Beadle Bamford and Mrs. Lovett used Axford as a foil and joined him at the piano to sing music-hall style which really tied the venue into the theme of the piece. The cast seemed to be ghosts from the Music Hall and were appropriately costumed by Ashley-Simone Kirchner. The make-up on only a few was too much for me. The four-piece band was superb and the amplification (occasionally employing echo effects, design by Chuck Kraus) was crystalline. This show is nearly sung through and the band and the staging constantly dovetail one song and scene onto the other so that there is no break for applause throughout the show. Very impressive.

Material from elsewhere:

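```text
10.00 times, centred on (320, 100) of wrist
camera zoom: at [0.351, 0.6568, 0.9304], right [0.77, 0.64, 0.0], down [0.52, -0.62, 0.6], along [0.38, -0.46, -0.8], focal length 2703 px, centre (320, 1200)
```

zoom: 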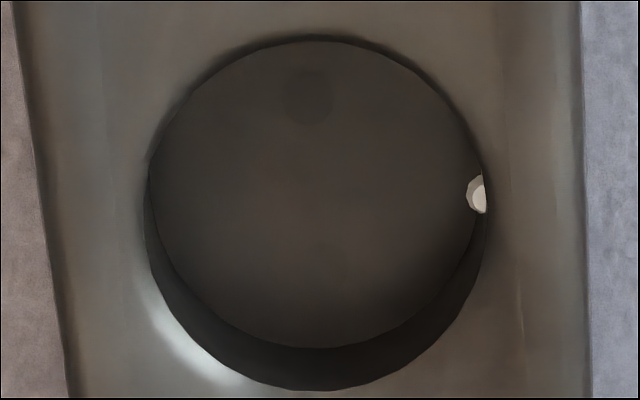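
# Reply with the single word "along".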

“Sweeney Todd: The Demon Barber of Fleet Street” by Stephen Sondheim and Hugh Wheeler is about the haves and the have-nots. It’s about the perversion of justice and societal norms to the point where citizens consume themselves and each other when civilization’s constructs fail them. It is an entertainment that will fire your conscience, heart and imagination. A towering achievement in the American musical theater canon. If you have never seen it onstage, now is an optimum time to catch it and this is a superb production of it.
An extraordinary cast, inventive and creative staging in a Capital Region landmark treasure on “Sweeney Todd,” a show with forceful themes makes Playhouse Stage Company’s production of this 20th century American musical theater classic a must-see. Don’t miss it!